**Exercise objective**
Lines that hold the word "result" should be located and copied.

**Information shown**

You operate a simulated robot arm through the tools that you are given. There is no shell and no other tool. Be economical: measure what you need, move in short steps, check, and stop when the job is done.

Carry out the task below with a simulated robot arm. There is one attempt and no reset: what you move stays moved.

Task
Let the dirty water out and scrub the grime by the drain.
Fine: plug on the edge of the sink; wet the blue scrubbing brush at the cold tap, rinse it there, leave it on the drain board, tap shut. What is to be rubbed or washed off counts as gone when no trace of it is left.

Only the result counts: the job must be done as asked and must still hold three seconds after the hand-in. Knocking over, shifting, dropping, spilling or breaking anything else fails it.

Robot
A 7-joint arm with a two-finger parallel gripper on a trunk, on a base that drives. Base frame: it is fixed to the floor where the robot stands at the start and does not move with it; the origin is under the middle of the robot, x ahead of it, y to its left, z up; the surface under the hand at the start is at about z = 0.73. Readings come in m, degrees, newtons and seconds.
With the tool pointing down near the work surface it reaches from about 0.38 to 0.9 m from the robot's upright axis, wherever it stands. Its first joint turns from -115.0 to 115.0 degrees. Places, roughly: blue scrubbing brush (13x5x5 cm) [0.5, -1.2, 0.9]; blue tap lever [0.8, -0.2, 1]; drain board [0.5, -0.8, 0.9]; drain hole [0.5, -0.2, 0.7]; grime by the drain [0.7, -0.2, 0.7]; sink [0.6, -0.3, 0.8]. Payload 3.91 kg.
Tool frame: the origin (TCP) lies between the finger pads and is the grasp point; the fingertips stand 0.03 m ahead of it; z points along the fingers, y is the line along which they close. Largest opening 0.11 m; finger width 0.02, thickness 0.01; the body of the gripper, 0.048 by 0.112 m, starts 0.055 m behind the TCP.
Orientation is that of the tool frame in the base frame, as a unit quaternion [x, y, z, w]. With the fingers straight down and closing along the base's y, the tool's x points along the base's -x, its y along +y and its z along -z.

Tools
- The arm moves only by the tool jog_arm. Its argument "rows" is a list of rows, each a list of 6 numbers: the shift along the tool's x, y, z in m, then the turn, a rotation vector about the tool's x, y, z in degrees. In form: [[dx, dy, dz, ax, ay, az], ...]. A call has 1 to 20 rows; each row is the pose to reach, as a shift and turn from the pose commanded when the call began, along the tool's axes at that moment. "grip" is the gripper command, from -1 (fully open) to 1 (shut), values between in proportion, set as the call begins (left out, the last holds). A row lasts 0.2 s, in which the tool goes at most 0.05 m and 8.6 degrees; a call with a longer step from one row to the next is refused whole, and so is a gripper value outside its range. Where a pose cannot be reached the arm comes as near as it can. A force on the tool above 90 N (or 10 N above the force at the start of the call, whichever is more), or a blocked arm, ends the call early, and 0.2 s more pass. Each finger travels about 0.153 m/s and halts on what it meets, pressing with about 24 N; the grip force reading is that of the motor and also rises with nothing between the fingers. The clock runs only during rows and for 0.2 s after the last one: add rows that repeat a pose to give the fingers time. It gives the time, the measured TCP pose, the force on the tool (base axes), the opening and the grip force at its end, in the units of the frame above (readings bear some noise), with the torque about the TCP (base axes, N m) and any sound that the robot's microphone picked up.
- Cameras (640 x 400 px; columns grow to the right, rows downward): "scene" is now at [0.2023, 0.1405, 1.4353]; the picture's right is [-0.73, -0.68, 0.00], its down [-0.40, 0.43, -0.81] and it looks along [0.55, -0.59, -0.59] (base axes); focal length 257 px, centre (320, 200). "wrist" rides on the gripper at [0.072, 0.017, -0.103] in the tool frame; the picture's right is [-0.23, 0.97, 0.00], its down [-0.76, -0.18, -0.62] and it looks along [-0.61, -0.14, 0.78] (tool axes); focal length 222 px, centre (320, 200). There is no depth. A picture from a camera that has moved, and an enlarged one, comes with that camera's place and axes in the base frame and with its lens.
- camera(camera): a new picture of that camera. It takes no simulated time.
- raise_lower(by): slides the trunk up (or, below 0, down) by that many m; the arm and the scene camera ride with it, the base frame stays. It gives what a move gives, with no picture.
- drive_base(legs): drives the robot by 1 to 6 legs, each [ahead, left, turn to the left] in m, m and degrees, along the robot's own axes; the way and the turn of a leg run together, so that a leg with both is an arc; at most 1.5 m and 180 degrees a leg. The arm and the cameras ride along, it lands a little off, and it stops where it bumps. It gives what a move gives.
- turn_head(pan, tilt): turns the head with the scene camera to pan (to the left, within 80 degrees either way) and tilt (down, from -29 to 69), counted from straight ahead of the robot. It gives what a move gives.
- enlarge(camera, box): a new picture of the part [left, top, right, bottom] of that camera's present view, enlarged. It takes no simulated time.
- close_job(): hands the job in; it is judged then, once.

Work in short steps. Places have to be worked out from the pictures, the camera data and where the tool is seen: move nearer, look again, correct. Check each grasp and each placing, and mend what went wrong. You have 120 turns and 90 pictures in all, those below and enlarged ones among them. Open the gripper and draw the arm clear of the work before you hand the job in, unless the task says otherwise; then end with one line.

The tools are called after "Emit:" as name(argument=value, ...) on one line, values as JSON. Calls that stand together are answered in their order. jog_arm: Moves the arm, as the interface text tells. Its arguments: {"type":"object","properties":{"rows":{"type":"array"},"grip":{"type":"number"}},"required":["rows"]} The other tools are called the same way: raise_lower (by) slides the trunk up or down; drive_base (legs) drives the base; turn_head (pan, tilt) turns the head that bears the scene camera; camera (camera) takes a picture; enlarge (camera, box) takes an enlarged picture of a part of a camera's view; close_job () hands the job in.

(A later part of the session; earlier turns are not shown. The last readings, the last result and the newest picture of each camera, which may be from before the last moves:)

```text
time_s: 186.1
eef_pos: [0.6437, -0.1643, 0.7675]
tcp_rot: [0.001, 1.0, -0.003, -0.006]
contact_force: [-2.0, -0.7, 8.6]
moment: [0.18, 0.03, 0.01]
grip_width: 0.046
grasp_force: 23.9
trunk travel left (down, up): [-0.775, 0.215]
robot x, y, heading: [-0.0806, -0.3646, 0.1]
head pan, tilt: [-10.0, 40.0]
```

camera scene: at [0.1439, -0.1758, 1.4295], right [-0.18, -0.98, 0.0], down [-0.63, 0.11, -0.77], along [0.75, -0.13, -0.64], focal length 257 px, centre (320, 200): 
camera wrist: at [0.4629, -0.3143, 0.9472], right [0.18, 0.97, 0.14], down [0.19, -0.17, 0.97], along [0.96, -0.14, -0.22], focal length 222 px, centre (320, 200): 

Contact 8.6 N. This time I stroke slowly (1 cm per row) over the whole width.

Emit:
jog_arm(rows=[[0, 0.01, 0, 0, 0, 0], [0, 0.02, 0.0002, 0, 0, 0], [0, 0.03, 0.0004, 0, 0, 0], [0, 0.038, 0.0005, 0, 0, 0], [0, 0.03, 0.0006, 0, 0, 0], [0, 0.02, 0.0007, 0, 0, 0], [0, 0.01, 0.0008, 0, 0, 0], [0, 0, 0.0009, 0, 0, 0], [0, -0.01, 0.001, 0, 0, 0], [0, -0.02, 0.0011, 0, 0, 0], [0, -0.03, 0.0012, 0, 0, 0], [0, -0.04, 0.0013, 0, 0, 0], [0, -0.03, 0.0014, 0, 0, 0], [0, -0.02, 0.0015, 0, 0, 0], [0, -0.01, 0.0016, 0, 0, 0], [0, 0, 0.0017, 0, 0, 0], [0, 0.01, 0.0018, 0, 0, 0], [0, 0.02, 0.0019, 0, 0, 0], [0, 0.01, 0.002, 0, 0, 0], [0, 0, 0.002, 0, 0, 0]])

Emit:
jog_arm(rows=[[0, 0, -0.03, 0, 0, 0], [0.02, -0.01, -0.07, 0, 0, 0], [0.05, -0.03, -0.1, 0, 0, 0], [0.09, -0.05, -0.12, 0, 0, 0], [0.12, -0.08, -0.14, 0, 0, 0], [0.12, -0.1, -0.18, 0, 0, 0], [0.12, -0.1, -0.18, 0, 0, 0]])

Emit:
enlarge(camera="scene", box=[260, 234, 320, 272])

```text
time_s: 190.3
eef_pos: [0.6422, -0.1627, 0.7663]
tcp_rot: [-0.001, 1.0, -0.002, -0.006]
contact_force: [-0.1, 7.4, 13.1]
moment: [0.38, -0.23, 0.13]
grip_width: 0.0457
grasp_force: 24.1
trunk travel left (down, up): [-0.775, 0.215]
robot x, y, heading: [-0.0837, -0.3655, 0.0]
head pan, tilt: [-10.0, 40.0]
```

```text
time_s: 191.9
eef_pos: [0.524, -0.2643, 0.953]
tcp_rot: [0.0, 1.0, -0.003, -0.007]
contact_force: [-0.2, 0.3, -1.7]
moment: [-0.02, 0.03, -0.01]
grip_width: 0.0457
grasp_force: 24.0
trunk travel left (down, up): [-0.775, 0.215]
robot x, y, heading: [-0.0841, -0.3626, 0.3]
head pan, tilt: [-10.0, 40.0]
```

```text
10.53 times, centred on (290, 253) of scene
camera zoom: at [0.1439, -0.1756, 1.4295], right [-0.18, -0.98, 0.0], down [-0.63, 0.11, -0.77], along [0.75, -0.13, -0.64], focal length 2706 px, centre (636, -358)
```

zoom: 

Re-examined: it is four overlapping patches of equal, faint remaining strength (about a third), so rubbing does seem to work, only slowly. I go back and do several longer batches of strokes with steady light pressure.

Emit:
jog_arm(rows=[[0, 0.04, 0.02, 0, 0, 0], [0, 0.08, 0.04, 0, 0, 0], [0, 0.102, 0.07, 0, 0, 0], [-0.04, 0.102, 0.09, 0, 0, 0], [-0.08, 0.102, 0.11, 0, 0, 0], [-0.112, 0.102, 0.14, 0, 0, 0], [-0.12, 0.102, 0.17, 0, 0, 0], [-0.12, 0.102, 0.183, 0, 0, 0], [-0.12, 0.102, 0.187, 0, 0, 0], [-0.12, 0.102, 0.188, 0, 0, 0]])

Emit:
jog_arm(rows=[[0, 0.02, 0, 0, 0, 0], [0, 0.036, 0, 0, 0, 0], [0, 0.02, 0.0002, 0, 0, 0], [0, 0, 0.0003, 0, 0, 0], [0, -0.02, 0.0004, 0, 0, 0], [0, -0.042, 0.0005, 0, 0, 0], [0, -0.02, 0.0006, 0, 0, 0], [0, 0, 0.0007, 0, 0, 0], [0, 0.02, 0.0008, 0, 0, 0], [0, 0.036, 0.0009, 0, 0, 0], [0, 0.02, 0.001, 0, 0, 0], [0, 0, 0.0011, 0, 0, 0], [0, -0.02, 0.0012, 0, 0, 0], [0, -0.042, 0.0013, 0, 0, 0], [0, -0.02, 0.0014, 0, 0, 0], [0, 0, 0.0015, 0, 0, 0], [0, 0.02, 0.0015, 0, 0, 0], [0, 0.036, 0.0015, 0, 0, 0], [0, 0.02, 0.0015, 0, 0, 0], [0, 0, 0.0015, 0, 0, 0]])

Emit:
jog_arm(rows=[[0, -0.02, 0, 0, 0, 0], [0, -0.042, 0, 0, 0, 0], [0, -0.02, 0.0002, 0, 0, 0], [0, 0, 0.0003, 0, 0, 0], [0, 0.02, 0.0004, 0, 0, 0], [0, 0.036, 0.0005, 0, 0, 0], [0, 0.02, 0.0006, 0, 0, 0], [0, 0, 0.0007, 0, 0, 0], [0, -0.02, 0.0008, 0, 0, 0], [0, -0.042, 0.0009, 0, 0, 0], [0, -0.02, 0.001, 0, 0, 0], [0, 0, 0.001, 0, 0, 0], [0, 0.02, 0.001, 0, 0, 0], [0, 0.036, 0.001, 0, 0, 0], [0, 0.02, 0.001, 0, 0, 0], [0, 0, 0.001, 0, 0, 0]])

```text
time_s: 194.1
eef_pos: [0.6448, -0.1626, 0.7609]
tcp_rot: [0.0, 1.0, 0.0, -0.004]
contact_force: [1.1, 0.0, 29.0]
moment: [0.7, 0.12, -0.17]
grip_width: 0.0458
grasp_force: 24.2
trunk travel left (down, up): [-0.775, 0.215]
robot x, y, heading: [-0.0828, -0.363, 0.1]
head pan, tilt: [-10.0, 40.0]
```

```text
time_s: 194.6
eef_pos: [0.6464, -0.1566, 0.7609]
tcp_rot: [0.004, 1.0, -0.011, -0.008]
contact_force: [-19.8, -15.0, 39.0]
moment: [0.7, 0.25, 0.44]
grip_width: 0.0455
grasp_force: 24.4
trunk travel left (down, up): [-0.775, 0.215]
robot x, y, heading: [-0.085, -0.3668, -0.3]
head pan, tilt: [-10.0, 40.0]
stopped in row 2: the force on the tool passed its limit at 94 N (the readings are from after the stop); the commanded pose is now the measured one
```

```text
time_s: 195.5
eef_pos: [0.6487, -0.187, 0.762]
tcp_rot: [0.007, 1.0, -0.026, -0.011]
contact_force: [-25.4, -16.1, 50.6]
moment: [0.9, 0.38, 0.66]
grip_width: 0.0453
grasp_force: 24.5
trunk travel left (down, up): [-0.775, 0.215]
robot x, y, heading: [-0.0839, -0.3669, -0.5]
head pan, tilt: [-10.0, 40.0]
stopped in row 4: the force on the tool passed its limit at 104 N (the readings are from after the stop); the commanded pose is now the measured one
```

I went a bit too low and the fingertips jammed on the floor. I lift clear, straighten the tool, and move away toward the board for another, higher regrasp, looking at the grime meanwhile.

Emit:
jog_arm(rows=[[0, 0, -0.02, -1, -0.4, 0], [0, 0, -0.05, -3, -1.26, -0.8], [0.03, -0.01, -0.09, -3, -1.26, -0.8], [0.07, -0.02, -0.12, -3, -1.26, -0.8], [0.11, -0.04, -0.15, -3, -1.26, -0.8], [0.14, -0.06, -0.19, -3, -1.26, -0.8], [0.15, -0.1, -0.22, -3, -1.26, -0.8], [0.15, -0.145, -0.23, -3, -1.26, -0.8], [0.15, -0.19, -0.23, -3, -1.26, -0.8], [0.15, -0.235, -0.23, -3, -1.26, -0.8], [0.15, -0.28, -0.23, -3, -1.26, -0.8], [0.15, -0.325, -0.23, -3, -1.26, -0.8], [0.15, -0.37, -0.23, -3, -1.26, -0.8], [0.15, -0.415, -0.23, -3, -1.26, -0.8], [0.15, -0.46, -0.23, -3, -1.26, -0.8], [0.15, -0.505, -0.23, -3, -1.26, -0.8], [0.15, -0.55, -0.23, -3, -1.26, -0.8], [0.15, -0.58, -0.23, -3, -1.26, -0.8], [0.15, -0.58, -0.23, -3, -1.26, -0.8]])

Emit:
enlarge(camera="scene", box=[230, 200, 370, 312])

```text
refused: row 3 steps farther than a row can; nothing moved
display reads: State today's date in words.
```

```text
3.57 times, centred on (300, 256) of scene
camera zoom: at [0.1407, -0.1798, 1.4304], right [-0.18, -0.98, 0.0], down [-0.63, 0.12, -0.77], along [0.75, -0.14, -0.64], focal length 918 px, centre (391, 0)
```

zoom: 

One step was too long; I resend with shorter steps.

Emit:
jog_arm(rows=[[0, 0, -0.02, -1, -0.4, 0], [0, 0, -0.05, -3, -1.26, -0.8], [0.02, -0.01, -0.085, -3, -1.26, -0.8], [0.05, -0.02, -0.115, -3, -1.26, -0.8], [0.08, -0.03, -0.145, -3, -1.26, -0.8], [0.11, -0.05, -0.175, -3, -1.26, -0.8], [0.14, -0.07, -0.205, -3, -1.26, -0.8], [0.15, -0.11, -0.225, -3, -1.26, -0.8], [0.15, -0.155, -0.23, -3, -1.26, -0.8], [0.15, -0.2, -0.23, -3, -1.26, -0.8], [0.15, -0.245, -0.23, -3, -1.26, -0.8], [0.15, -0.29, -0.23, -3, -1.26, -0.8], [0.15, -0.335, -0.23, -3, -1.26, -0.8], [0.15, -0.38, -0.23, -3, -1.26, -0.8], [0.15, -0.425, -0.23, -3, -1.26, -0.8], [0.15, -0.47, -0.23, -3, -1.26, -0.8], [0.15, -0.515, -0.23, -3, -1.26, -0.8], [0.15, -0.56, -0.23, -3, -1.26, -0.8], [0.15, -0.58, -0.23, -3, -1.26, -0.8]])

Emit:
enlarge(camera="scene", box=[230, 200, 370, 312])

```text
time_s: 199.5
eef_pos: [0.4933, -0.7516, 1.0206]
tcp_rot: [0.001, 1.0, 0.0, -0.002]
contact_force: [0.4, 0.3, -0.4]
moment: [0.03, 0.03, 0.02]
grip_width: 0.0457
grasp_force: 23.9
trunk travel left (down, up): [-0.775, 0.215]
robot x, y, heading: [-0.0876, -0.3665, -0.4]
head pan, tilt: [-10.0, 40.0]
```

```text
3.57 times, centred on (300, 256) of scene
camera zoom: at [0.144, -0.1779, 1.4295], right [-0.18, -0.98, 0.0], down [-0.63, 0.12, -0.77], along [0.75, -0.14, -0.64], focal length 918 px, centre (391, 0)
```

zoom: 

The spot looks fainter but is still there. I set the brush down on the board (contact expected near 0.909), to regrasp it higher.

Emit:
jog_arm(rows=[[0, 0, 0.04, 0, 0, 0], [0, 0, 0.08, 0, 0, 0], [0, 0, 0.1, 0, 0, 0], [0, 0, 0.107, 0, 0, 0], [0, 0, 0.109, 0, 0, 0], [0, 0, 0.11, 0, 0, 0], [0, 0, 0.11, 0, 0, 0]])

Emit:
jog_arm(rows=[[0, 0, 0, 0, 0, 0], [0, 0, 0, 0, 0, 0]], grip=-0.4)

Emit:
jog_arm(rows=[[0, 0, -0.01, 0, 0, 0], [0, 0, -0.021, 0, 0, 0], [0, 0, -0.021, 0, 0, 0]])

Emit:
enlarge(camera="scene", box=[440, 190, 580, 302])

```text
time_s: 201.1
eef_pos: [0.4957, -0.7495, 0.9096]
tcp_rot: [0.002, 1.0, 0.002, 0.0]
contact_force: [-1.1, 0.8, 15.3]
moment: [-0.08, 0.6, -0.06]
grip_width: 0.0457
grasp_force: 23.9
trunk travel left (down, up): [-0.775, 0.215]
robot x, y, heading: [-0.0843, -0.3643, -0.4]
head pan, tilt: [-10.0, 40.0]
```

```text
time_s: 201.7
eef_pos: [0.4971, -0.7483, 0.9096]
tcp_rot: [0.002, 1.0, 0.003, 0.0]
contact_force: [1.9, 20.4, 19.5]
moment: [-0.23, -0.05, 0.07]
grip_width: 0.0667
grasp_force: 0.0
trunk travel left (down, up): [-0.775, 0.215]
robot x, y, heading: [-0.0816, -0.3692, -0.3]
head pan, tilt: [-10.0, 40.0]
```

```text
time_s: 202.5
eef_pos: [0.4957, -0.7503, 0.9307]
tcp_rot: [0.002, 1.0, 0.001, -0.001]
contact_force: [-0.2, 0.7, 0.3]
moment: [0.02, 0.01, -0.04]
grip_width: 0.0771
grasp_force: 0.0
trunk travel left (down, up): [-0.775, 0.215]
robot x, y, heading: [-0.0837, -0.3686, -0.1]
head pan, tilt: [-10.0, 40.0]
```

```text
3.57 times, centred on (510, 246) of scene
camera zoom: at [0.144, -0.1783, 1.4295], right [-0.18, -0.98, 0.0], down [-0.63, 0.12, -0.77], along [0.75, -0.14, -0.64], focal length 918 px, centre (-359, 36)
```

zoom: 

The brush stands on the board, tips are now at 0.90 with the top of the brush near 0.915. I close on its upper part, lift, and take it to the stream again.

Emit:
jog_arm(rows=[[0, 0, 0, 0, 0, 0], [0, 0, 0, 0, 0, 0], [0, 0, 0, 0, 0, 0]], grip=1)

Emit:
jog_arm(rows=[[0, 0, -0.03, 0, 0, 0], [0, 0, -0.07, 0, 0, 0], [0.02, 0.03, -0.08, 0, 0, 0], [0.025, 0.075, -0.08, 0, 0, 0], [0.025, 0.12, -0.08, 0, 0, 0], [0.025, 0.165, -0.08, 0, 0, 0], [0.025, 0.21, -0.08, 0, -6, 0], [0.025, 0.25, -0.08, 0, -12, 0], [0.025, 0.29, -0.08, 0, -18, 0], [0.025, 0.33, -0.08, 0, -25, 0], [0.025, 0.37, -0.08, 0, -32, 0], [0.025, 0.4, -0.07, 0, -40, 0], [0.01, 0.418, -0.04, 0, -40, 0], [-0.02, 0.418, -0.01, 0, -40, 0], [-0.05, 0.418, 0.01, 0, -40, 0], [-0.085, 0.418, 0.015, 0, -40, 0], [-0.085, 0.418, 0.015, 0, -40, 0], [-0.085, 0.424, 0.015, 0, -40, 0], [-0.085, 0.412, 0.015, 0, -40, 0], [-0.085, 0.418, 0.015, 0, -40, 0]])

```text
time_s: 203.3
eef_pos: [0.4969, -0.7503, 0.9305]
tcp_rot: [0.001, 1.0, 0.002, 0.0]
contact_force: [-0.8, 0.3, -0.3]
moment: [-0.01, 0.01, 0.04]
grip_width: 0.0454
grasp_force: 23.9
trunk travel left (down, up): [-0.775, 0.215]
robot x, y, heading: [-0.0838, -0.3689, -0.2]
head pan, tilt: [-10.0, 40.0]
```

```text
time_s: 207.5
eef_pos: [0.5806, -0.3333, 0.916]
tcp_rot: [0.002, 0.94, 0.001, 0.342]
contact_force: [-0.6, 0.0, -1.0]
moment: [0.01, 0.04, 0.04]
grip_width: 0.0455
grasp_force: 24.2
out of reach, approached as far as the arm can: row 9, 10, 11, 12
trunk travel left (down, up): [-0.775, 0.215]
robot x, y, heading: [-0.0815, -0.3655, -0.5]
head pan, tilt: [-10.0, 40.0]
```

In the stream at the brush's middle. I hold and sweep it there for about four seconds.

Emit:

**Output for this exercise**
Only the result counts: the job must be done as asked and must still hold three seconds after the hand-in. Knocking over, shifting, dropping, spilling or breaking anything else fails it.
(A later part of the session; earlier turns are not shown. The last readings, the last result and the newest picture of each camera, which may be from before the last moves:)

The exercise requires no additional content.